Supplied text
◆ ◆ ◆ ◆ ◆

SENADOR IRAJÁ, AUTOR DA PROPOSTA, É FILHO DE KÁTIA ABREU
O projeto que ficou conhecido como PL da Grilagem é de iniciativa do senador Irajá Abreu (PSD-TO), filho da senadora Kátia Abreu (Progressistas-TO), e trata, entre outros pontos, da prorrogação da data limite para que invasões de terras públicas ocorridas até 2014 sejam regularizadas. A proposta permite que áreas de até 2,5 mil hectares sejam repassadas para os ocupantes do terreno sem a necessidade de vistoria.
Irajá foi o relator da Medida Provisória (MP) Nº 910/2019, conhecida como MP da Grilagem, um dos símbolos do avanço de latifundiários sobre terras públicas. A MP caducou, por não ter sido apreciada no prazo legal. Desde então, os ruralistas passaram a apostar em projetos de lei que, com pequenas variações, repetem as mesmas proposições.
O relator do PL 510, por sua vez, é Carlos Fávaro(PSD), ex-presidente da Associação dos Produtores de Soja e Milho do Estado de Mato Grosso (Aprosoja) e vice-governador entre 2015 e 2018. Em 2018, ele foi denunciado pelo Ministério Público do Mato Grosso (MP-MT) por ter agido para impedir a fiscalização do Parque Estadual Serra Ricardo Franco.
À época, Fávaro negou as acusações e alegou que outros inquéritos sobre o mesmo tema já tinham sido arquivados após a assinatura de um Termo de Ajustamento de Conduta (TAC) entre o estado de Mato Grosso e a Promotoria de Justiça de Vila Bela da Santíssima Trindade.
“Não medirei esforços para tirar do papel esse sonho antigo, que é a nossa carta de alforria”, escreveu o sojicultor, em sua conta no Twitter, sobre o PL da Grilagem. Na audiência, ele rebateu o que chamou de críticas antecipadas à matéria: “Nós não precisamos ter esse tipo de preconceito, nós temos que vir para dentro do debate”.

◆ ◆ ◆ ◆ ◆

Direction A
Reproduce the wording of the supplied text between "SENADOR IRAJÁ, AUTOR" and "as mesmas proposições.", with both ends included.
Direction B
Carry the supplied text on from its last sentence.

Given data
◆ ◆ ◆ ◆ ◆

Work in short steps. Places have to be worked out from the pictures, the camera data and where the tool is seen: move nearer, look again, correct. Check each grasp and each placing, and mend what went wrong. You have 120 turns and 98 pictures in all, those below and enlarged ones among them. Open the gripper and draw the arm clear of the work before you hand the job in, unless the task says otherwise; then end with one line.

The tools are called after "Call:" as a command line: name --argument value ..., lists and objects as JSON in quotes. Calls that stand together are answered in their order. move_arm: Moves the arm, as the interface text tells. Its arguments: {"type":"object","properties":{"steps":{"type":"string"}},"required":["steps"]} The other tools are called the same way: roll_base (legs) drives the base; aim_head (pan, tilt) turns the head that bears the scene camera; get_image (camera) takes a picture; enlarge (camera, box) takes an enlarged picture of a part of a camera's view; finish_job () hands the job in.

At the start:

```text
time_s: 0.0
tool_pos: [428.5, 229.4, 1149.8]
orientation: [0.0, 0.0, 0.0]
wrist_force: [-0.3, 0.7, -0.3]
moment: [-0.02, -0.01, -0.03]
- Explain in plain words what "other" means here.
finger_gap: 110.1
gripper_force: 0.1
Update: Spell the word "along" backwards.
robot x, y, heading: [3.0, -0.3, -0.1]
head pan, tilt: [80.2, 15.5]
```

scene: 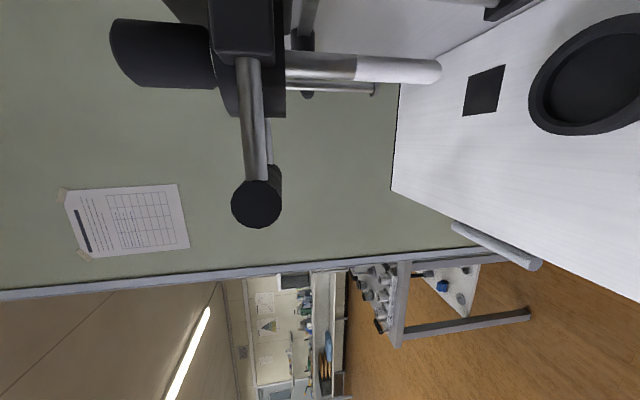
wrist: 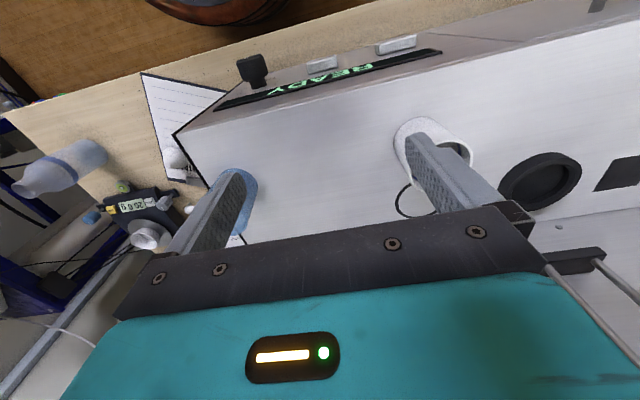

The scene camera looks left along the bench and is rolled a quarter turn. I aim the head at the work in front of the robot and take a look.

◆ ◆ ◆ ◆ ◆

Written answer A
SENADOR IRAJÁ, AUTOR DA PROPOSTA, É FILHO DE KÁTIA ABREU
O projeto que ficou conhecido como PL da Grilagem é de iniciativa do senador Irajá Abreu (PSD-TO), filho da senadora Kátia Abreu (Progressistas-TO), e trata, entre outros pontos, da prorrogação da data limite para que invasões de terras públicas ocorridas até 2014 sejam regularizadas. A proposta permite que áreas de até 2,5 mil hectares sejam repassadas para os ocupantes do terreno sem a necessidade de vistoria.
Irajá foi o relator da Medida Provisória (MP) Nº 910/2019, conhecida como MP da Grilagem, um dos símbolos do avanço de latifundiários sobre terras públicas. A MP caducou, por não ter sido apreciada no prazo legal. Desde então, os ruralistas passaram a apostar em projetos de lei que, com pequenas variações, repetem as mesmas proposições.

Written answer B
PLATAFORMA MOSTRA QUE ÁREAS PRIVADAS SÃO AS MAIS DESMATADAS
Durante o encontro, a pesquisadora Brenda Brito, do Instituto do Homem e Meio Ambiente da Amazônia (Imazon), explicou que a atual legislação já atende a demanda pela titularidade da terra e, com o projeto, há o risco de estimular mais desmatamento. As informações são da Agência Senado.
Segundo o MapBiomas — plataforma on-line que mapeia o uso da terra no Brasil — as áreas mais desmatadas nos últimos 35 anos são justamente as privadas, enquanto as mais conservadas são as áreas públicas protegidas. A pesquisadora salientou que o desmatamento que ocorre nas florestas públicas está acontecendo justamente para forçar a privatização dessas áreas.
— É um ciclo histórico que se repete aqui na Amazônia. Começa com a ocupação, com a invasão de uma terra pública; seguido de desmatamento para demonstrar o uso dessa área. Na sequência, o imóvel é loteado, é inscrito em cadastros, como o Cadastro Ambiental Rural. Quem ocupou pede um título de terra para esse imóvel, muitas vezes acaba vendendo essa ocupação para terceiros que acabam comprando muitas vezes de boa-fé, sem saber de que se trata de uma área ilegalmente ocupada.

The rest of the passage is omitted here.